You should get a good feel for this during your initial consultation.
3) Do they ask technical questions to understand your business rules and processes?
- How many questions do they ask, and do these questions cover everything from marketing, sales and shipping to processing payments, customer service and returns?
Ask the company to provide a checklist or outline of questions that need to be answered to get a custom tailored quote. If they don’t have this, they aren’t organized and may not be completely educated to make decisions in your best interest.
Investment and Terms
1) What is the setup fee and what’s included (from A-Z) for the design and development of the new e-commerce site?
- Ask the business development professional for a formal proposal and breakdown of all features and exclusions for the project.
2) Can the company (if necessary) customize the shopping cart system to your specific needs (that may or may not be included in your out of the box features)?
- How do they charge for these updates (per hour, by the job, etc.)?
Nearly every business will need customizations made to an online business sales system in order for a seamless fit into their standard business processes. Ask if these customizations are included or extra. Ask how you will be billed for them.
3) What are the payment terms (all upfront, half down/half upon completion, etc.)?
- Are there any discounts for paying everything up front?
- What if you’re not happy with your experience mid-way thru the design or development process….do you get a partial refund?
Ask these questions upfront so you can better budget the expense of the new project. The company should have standard answers to each question!
4) Do you own the site once it’s built and paid for?
- What components are yours to keep (design files, shopping cart system, etc.)?
- For example, let’s say you’re not happy with the company’s service after x months/years and you want to move to another provider, how would this process work?
- Many companies have a “Software as a Service” approach, where they license the use of the shopping cart system to you. You don’t get to move the system, and will need to start from scratch when migrating to a new provider. However, many SAS providers will supply your customers, site content, product information, order details, and other pertinent intellectual data.
Learn how the company handles migrations, and what you own, how you are supplied with your owned data, and what costs, if any, to obtain your site information.
5) What is the length of the contract; are their penalties for early termination?
- Many development companies will “lock” you in for a specified time frame to support, host and maintain the web system.

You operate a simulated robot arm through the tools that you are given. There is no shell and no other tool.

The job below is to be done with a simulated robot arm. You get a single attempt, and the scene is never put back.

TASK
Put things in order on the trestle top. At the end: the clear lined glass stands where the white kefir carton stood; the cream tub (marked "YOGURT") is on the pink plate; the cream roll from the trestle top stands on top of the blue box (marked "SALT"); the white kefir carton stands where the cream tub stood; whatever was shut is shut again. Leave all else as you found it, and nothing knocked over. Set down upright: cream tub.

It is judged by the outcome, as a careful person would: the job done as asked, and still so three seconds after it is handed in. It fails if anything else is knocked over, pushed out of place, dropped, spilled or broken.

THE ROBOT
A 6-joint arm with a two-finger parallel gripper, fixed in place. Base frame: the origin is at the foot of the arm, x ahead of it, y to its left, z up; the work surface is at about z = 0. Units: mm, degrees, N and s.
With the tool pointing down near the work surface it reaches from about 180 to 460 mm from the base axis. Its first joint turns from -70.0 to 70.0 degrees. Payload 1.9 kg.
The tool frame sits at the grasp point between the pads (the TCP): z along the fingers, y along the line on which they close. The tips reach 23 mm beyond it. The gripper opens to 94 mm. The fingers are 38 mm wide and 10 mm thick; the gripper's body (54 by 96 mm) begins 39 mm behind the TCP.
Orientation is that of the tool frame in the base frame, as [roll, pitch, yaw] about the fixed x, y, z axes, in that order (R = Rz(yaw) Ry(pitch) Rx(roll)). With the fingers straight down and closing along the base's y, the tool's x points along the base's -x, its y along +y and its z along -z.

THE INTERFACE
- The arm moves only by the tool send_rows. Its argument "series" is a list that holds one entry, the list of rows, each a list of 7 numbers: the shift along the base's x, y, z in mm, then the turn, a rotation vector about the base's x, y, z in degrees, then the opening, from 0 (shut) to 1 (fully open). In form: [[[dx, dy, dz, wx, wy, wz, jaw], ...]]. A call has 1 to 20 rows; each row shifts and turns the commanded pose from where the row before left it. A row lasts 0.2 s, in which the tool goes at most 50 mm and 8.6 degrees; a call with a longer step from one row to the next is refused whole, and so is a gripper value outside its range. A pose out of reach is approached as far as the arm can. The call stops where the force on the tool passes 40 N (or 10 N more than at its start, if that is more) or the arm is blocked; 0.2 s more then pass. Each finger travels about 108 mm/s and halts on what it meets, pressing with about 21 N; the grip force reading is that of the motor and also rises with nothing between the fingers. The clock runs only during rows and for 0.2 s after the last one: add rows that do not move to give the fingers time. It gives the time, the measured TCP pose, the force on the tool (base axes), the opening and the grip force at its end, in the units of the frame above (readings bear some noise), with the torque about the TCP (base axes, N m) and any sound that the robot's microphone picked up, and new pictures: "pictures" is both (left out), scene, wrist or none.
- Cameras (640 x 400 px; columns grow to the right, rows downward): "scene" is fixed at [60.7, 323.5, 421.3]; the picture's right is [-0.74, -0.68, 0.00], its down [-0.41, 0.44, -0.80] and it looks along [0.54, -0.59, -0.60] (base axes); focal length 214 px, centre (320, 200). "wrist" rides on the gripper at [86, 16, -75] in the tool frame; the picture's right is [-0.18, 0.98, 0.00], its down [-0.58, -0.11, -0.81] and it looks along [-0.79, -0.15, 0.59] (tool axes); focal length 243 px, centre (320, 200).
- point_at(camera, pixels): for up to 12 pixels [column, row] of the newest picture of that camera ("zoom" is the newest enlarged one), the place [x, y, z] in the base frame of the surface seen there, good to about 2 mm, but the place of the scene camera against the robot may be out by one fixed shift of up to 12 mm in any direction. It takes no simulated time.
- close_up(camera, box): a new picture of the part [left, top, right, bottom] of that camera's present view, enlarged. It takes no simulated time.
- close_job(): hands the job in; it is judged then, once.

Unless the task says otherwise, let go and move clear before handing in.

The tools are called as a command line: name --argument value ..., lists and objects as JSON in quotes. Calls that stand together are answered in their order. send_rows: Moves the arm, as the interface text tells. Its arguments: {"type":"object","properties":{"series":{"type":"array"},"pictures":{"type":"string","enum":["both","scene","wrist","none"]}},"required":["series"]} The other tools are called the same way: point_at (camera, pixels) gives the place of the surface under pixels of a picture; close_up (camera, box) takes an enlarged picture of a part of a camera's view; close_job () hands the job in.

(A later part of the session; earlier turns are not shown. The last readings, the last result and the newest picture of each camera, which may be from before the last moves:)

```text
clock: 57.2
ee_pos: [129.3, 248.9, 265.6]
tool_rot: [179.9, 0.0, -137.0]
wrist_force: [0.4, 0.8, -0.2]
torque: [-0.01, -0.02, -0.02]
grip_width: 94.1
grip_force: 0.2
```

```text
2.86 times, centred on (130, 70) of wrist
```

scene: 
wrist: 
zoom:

Learn what the timeframe is, if any, and what the fees are for early termination should you not be happy with their service.
Keep a lookout for Part 2 of this series which covers; Design & Development, and Hosting & Post Live Support.
Please feel free to leave your comments below!
Louis, great post!
It only each web provider added a page to their site which answered all of these questions. This would help potential customers avoid lots of conflicts with further down the line!
And if you are providing a great service then what have you got to loose -- be open and shout about it!
I'm looking forward to section 2.
Louis Camassa says:
Thanks for the feedback! You raise an excellent point about providing answers to these questions upfront! Avoiding conflicts is definitely the goal here.